The Path of Destruction

Thomas Jefferson wrote, in a letter to John Adams, the following statement:

Yes, we did produce a near-perfect republic. But will they keep it? Or will they, in the enjoyment of plenty, lose the memory of freedom? Material abundance without character is the path of destruction.

The essential elements of that freedom are things like sacrifice and strength of character. It is a given that if everything is free, nothing is free, since even freedom has limits and demands giving up, or sacrificing some aspects our “freedom” to maintain others. Our founding fathers knew this, that is why we were established as a country ruled by law and moral conscience in which public and private religion was seen as essential to establishing and maintaining that moral conscience.

Today, contrary to the environment that gave this nation its birth, everything seems to be driven by power and money, the bottom line, which in itself is a significant symbolic statement. The key mantra is, “What is in it for me; how does it increase my bottom line?” A simple example is the athlete who makes millions and throws around lines like “what is best for my family” when deciding to take $25 million instead of $22 million, as if their family could see any real difference between the two. The deciding factor is the money, the bottom line, the desired material abundance. All other considerations are secondary, if they matter at all. This type of thinking is becoming pervasive in our culture.

With our emphasis on the material bottom line, we have begun to walk the path of other failed civilizations and we try to avoid facing the obvious lessons of history by diverting our attention, by entertaining ourselves to death. Television, movies, sports, video games, and other means of amusement take up most of our free time, and even to a degree many of the hours of our supposed work time.

In the mid-80’s Neil Postman wrote a whithering attack on the destructive influence of television in his seminal book Amusing Ourselves to Death: Public Discourse in the Age of Showbusiness. That was in the age of limited broadcast television. Cable was in its infancy and the Internet was still a gleam in Al Gore’s eye. Today, many of Postman’s concerns have been radically enlarged by the pervasiveness of electronic media. People are now immersed in their IPODs (or equivalent), their high def digital cable, and total immersion video games. Moments of quiet reflection, of in-depth thought are avoided at all costs.
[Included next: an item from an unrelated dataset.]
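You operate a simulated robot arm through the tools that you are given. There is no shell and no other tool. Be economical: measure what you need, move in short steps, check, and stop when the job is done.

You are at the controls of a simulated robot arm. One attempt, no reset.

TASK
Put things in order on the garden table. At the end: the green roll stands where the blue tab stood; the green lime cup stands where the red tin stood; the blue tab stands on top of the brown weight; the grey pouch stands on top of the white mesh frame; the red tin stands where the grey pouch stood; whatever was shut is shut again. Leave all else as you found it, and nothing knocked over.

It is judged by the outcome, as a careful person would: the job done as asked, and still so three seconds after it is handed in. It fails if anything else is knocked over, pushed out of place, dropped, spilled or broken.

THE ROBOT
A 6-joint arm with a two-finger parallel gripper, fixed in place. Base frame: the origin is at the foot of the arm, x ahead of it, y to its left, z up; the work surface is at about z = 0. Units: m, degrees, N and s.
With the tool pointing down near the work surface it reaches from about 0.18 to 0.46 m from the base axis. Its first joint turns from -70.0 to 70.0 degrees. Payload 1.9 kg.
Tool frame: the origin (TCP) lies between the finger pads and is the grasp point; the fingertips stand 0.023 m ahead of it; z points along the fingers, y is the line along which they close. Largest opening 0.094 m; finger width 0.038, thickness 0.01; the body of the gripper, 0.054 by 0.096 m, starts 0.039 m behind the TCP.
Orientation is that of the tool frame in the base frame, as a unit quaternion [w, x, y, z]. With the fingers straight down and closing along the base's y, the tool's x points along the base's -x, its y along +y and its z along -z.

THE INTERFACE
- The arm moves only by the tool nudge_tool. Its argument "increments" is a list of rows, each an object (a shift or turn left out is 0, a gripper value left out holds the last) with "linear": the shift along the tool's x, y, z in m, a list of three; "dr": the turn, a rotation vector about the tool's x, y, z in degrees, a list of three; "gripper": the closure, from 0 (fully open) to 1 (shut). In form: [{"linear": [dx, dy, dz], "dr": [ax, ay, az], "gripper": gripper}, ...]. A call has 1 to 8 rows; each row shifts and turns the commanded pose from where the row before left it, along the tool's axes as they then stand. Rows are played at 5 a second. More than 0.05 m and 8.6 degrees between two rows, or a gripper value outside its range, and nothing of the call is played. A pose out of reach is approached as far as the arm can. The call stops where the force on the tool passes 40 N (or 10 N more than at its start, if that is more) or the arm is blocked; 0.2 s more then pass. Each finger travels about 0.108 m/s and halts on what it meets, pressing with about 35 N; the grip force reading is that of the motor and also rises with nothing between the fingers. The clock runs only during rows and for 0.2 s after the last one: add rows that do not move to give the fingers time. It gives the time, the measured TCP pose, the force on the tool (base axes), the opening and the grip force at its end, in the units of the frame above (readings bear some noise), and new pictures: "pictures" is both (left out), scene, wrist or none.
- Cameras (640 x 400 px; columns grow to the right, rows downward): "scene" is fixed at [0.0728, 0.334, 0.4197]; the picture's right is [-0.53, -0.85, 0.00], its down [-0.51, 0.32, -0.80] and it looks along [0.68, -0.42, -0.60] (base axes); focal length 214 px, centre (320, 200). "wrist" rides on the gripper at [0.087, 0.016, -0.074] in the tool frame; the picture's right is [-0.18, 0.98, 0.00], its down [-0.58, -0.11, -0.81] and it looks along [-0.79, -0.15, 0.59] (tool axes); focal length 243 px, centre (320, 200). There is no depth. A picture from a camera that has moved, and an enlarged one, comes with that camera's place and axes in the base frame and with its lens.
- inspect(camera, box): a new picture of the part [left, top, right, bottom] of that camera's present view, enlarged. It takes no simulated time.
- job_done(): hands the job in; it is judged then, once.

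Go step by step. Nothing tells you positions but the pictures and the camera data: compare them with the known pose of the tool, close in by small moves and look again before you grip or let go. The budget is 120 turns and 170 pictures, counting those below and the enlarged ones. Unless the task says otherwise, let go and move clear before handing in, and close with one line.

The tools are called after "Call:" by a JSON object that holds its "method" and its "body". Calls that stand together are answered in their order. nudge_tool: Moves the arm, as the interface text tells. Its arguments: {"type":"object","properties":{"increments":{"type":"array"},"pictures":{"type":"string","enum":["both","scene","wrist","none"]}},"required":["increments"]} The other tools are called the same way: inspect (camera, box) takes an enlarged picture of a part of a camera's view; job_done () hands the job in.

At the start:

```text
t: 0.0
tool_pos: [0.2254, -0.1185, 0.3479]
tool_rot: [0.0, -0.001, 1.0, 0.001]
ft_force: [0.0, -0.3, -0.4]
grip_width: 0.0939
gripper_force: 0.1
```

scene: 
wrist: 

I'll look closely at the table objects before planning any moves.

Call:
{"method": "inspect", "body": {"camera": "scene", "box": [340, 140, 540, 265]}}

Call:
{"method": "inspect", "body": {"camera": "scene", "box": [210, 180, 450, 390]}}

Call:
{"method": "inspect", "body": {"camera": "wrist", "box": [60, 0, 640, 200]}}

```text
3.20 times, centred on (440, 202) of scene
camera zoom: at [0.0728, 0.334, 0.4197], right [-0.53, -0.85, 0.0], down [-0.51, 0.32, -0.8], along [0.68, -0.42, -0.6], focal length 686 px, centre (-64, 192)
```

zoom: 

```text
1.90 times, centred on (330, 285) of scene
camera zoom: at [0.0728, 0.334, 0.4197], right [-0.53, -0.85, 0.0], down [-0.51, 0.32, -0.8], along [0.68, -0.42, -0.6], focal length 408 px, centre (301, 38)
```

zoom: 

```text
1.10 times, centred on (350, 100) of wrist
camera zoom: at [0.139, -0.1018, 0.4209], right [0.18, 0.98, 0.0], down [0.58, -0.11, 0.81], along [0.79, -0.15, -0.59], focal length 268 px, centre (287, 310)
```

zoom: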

In a later book, The End of Education: Redefining the Value of School, Postman argued if our approach to education lacked a serious spiritual context, which he defined as a guiding myth or narrative, then it was education that could not sustain or motivate its students and as such was education without an essential purpose.

It is important to see that education is more than schooling, K-college; it is a lifelong experience of growth, of reaching beyond our current grasp to build and enrich our understanding of who we are in the world in which we live. It is more than increasing our ability to grow material abundance. But when the only education we get is that force-fed us by our entertainment in a passive interaction with electronic media, we quickly loose the ability to think, to logically and effectively question what we see and hear, instead blithely absorbing whatever fits our current prejudices or politically correct assumptions. Critical thinking appears to be at an all time low.

We have become a culture driven by material acquisition at the expense of our religious/moral center, who amuses itself every waking moment in order not to have to deal with the difficult questions and when we do think, we succumb to facile and politically correct sentiment rather than any real effort at critical analysis. We are a culture committing slow and steady suicide.

May God have mercy on us.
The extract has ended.